Victorian Britain witnessed a resurgence of traditional convalescent caregiving. In the face of a hectic modern existence, nineteenth-century thinkers argued that all medical patients desperately required a lengthy, meandering period of recovery. Various reformers worked to extend the benefits of holistic recuperative care to seemingly unlikely groups: working-class hospital patients, insane asylum inmates, even low-ranking soldiers across the British Empire. Hosanna Krienke offers the first sustained scholarly assessment of nineteenth-century convalescent culture, revealing how interpersonal post-acute care was touted as a critical supplement to modern scientific medicine. As a method of caregiving intended to alleviate both physical and social ills, convalescence united patients of disparate social classes, disease categories, and degrees of impairment. Ultimately, this study demonstrates how novels from Bleak House to The Secret Garden draw on the unhurried timescale of convalescence as an ethical paradigm, training readers to value unfolding narratives apart from their ultimate resolutions.

Reviews

‘Krienke writes for academic readers, and will doubtless inspire literary scholars to try out her approach on other Victorian novels-many of which seem to call for it. Her valuable research will also be of interest to Victorianists in general, and especially those interested in gender, class, medical and colonial history.’

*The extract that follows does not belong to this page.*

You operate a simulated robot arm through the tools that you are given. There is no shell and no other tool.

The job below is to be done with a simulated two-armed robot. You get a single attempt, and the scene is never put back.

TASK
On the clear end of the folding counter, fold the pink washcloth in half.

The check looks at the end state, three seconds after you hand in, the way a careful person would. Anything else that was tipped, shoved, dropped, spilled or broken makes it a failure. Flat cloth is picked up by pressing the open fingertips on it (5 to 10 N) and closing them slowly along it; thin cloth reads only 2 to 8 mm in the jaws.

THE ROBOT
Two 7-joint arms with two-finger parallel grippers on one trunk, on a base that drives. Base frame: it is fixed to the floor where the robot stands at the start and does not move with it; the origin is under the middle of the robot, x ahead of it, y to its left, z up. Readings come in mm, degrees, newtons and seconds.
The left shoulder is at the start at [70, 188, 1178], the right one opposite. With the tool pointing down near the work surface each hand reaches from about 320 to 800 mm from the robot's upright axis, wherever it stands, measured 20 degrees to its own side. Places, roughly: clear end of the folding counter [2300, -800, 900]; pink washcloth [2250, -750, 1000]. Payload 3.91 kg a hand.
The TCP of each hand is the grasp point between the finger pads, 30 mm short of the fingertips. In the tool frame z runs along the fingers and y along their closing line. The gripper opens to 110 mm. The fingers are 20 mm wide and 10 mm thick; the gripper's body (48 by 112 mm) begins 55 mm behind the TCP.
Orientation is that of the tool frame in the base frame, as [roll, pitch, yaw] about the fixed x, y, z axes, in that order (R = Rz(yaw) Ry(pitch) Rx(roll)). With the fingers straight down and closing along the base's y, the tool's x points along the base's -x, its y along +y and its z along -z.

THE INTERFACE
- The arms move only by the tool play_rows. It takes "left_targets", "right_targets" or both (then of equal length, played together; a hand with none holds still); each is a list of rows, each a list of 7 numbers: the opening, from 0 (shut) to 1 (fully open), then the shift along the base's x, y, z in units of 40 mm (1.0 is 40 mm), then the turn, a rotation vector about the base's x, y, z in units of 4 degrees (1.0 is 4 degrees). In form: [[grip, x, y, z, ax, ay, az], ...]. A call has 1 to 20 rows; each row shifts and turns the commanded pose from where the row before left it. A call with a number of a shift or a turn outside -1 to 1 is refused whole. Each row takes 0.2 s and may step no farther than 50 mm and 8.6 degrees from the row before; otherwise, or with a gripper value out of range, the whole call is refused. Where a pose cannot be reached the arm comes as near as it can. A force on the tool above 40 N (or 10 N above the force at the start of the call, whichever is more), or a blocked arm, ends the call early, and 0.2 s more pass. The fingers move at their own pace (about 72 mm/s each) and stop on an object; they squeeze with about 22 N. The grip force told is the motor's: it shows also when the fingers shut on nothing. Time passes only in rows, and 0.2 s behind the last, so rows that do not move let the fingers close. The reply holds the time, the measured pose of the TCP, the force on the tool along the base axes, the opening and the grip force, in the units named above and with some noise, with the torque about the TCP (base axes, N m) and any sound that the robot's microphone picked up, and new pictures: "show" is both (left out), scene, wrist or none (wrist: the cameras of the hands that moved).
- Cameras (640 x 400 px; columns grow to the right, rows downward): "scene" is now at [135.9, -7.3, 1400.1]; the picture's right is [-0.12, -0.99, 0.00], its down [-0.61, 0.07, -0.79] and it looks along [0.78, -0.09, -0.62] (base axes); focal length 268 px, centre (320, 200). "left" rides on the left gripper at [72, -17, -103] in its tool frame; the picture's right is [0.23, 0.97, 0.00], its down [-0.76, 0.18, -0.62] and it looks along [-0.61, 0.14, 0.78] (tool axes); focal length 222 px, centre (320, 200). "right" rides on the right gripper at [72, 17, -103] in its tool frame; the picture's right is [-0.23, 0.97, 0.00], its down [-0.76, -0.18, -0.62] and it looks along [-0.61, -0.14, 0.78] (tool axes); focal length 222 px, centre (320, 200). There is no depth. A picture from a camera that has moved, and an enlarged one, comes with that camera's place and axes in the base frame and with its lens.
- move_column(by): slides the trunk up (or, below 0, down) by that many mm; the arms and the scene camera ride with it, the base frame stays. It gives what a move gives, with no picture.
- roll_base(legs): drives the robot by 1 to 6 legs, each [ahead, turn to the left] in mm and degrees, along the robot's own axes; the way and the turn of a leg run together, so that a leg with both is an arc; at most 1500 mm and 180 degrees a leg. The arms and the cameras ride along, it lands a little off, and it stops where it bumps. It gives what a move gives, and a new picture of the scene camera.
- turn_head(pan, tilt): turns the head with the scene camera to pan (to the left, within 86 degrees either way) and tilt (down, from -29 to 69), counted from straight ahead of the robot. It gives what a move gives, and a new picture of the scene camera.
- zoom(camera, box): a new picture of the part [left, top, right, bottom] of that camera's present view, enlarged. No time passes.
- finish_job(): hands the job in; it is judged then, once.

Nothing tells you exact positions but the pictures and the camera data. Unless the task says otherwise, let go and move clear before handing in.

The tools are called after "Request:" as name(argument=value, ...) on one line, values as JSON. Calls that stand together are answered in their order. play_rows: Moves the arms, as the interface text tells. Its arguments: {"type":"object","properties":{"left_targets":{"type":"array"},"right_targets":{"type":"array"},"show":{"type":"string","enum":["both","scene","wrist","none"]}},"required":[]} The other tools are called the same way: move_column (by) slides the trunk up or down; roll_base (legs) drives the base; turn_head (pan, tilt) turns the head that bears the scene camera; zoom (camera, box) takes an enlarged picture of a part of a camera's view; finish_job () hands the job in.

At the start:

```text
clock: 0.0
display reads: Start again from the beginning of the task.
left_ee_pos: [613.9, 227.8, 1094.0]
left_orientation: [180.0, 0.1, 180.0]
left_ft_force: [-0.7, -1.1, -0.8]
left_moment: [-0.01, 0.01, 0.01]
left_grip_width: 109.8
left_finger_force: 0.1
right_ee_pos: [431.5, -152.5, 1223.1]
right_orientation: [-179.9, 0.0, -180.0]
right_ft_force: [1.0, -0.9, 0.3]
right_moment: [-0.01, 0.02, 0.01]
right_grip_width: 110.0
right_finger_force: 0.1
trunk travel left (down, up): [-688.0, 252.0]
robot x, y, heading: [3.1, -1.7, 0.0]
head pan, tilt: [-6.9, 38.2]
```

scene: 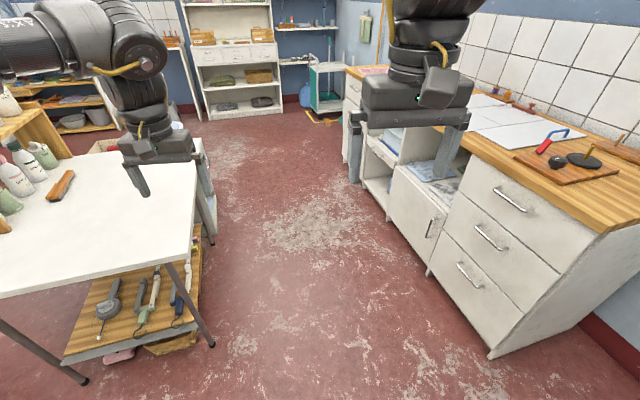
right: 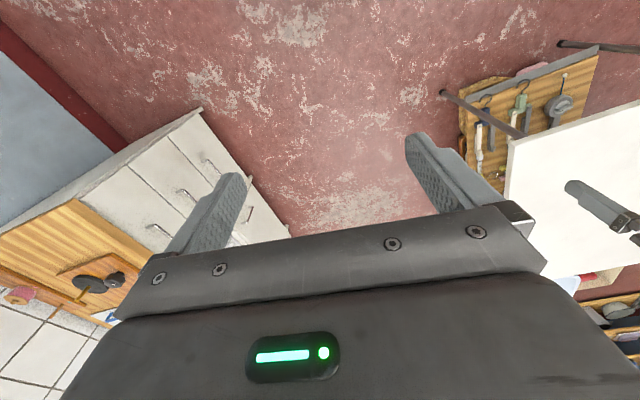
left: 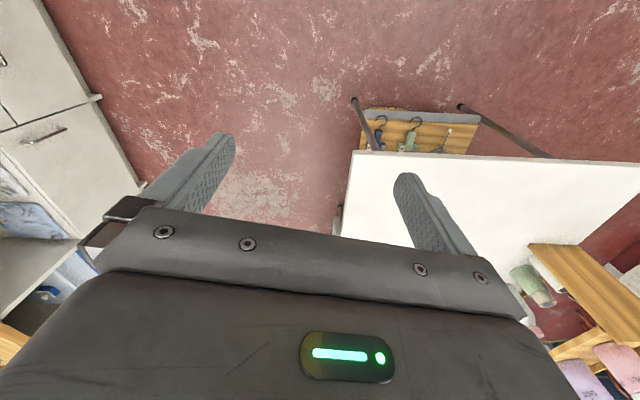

Jacqueline Banerjee Source: Times Literary Supplement

‘… an exciting new vision of Victorian attitudes toward convalescence and healing. A valuable addition to the literature on Victorian culture. Highly recommended.’

L. M. Purdy Source: Choice

‘Krienke successfully delivers an interdisciplinary and theoretically ambitious study of “the afterlife of Victorian Illness” (in all senses of her subtitle). Thoroughly researched and accessibly written, [the book] illuminates the classed overtones of striving for health and the temporality of able-bodiedness, recovering a lost ethics of community care that has much to teach us in the twenty-first century.’